New diner destined for Aspen’s Main Street? Developer takes next steps with historic commission |

New diner destined for Aspen’s Main Street? Developer takes next steps with historic commission

Citing their desire to have Main Street Bakery redeveloped into a diner, Aspen’s Historic Preservation Commission members this week voted unanimously to approve a land-use plan for the high-profile property owned by developer Mark Hunt.

HPC members lauded the project, which includes a new 900-square-foot building facing Main Street that will connect underground to a historically designated structure that has been on the property for 130 years.

The 1889-built former Main Street Bakery building has been boarded up for more than three years, which many have said is an eyesore and a blight on downtown.

Hunt bought the property, located at 201 E. Main St. next to Paepcke Park, last summer from the estate of the late Leslie Rudd, who had intended to restore the property and open it as an organic grocery store and cafe.

He died when the historic building was under construction.

Hunt envisions it to be an all-day and night diner, and it’s his hope that market forces allow that.

“We can’t say with 100 percent certainty but we are hoping it’s going to be a diner,” he told HPC members Wednesday.

That’s what HPC members were banking on when they approved the roughly 3,400-square-foot development, saying they miss what was there before and think it’s a great project for the city.

Some members were heard after the vote saying they can’t wait to get their biscuits and coffee at a place that for decades had served as a community gathering spot when Bill and Jane Dinsmoor ran it from the late 1980s until they closed it in October 2016.

Hunt said on Friday that he hopes to obtain permits quickly and begin redeveloping the property as soon as possible.

“We’re fighting really hard to make it a diner,” he said, “and this approval got us one step closer.”

Getting the city to issue a building permit could take as little as six weeks to as long as 18 months, Hunt noted.

HPC chair Gretchen Greenwood, with the support of her fellow commission members, directed city planning staff to ask Aspen City Council to help expedite a building permit.

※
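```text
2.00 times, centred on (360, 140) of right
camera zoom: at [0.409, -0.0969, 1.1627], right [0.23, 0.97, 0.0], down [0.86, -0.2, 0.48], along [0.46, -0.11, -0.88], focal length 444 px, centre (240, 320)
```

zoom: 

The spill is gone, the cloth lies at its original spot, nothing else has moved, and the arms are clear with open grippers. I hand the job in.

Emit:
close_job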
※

“It’s a public concern and a historic preservation concern and we would like to address it,” Greenwood said, noting the dilapidated condition of the property and the merit of the plans. “This an excellent project for the city.”

Council has the ability to “call up” HPC’s approval if it chooses to do so, and expediting a building permit could be considered during that public hearing.

The HPC is the primary approval authority because the property is in the Main Street historic district and the two buildings on it are designated historic.

Della Pegolotti, owner of Aspen Home Consignment, told HPC members Wednesday that customers are constantly coming into her store asking when the restaurant across street will be redeveloped and open.

She added that the loss of a restaurant has created a gaping whole of vitality in that part of town.

“I encourage it to get moving,” Pegolotti said. “I want it to be more active and vibrant. … I feel like I am on an island.”

Based on feedback and concerns from HPC and city planning staff in September, Hunt and his team did a complete revision of their previous site plan.

Previously, the additional building was on the south end of the property near the alley, and a water fountain and a fireplace in an outdoor courtyard were visible from Main Street.

They eliminated those amenities and moved the new, one-story building so it will face Main Street.

An outdoor seating area with a fire pit is now located behind the building.

Sara Adams, a principal of the land use planning firm BendonAdams that is part of Hunt’s team, noted that the property could be developed with 9,000 square feet of commercial, or become residential.

The new building also could be two-story, but Hunt believes his plan is more appropriate for the mixed-use zone district.

“I think all of us care about this property,” Adams said, “and we want something here and to bring it back online.”